Part of the book series: Wissenschaftsethik und Technikfolgenbeurteilung ((ETHICSSCI,volume 9))

Abstract

Throughout the centuries, the key function of science and technology efforts was seen in expanding and improving the available pool of knowledge and the technical world, in broadening and enriching the environment which man is capable to control and whose advantages he can efficiently exploit. Only in the past few decades of this century has this image been substantially changing, showing that such endeavours have revealed not only their bright side but also their shadows, successes as well as risks, posing a broad spectrum of negative impacts. This has led many contemporary intellectuals to formulate countless new initiatives, pointing to what they called “limits to growth”, issues of globalization and world-wide integration (the Club of Rome), the need to introduce a system-based and prognostically oriented assessment of the impacts of science and technology progress (TA), impose purposeful and knowledge-based constraints (Royal Society of Canada, the group of Nobel Prize laureates), and cultivate an “active”, “cognitive” and “educated” civil society or a “knowledge society”, and many other analogous initiatives.
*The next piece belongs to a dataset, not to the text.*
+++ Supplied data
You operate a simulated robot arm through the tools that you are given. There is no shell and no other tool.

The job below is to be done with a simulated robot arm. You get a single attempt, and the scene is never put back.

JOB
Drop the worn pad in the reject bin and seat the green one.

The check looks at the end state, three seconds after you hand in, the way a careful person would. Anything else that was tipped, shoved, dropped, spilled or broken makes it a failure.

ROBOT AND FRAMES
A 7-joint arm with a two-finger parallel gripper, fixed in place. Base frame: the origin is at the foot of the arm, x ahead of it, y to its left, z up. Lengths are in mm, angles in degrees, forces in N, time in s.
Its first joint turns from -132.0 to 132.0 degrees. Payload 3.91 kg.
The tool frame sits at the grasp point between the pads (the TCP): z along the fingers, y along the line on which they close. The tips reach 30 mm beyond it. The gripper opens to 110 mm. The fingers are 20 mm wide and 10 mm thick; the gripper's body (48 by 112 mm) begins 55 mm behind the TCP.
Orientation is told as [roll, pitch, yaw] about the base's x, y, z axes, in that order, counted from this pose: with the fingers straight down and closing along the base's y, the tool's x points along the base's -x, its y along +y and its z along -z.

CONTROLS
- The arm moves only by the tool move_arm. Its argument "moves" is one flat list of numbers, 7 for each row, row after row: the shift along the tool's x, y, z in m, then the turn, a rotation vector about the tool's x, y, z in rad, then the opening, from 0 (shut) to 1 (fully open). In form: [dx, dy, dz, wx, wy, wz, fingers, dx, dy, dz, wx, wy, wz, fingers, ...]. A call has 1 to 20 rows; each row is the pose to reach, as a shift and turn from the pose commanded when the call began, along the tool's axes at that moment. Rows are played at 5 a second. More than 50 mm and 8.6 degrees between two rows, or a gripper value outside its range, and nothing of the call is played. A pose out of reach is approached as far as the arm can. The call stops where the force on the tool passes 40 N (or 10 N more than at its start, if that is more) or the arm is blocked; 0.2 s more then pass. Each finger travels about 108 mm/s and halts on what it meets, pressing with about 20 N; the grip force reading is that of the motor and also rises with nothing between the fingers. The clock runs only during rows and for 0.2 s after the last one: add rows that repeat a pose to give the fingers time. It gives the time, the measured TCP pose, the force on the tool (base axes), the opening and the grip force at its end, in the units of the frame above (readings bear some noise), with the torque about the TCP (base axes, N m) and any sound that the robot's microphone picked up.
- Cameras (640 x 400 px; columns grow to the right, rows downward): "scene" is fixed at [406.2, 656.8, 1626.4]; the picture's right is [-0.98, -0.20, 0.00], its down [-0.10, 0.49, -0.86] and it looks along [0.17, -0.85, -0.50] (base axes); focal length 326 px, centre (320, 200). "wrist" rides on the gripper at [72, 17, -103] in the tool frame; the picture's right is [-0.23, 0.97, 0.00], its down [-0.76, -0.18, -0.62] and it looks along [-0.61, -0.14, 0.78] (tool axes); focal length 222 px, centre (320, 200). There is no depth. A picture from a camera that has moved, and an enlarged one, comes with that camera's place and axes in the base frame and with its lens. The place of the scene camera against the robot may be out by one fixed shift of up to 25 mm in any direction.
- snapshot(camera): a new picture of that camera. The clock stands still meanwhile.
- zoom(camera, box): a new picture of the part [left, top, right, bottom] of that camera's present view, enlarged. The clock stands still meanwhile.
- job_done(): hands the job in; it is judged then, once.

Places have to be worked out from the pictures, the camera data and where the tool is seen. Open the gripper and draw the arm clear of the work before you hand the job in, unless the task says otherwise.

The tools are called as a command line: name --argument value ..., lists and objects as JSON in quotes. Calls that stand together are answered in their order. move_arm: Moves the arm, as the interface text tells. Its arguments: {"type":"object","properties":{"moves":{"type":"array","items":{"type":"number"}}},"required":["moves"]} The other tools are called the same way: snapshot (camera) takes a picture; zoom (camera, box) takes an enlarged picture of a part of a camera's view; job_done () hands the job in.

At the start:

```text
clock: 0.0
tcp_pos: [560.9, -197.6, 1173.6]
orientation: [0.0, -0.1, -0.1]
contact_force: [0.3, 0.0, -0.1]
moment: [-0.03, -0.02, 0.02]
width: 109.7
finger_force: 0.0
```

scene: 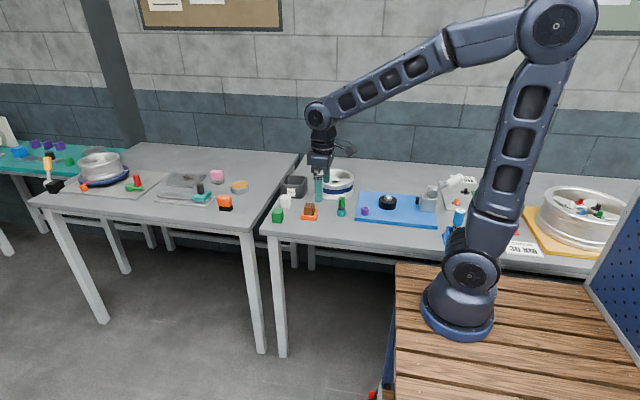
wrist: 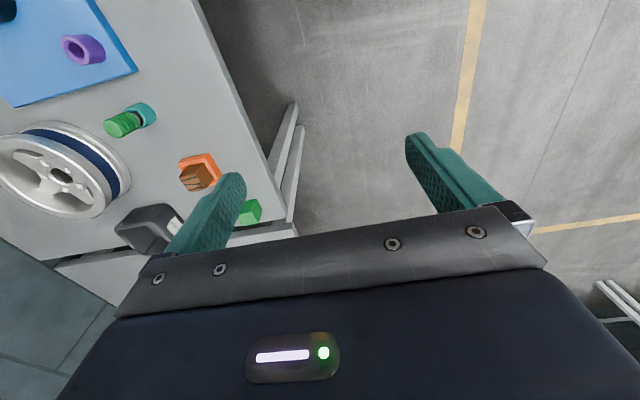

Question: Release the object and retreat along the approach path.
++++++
Also the author of this paper has been involved and often invited to take part in discussions on the impacts and trends of science and technology innovations, especially thanks to his study concerning what he described as a “double-faced technology”, a work published more than thirty years ago, his accent on the great importance of primary decisions and start-up of some technology processes (Constraints to Freedom of Scholarship and Science, The Royal Society of Canada) and many other works devoted to the philosophy of technology and technological thinking and reasoning.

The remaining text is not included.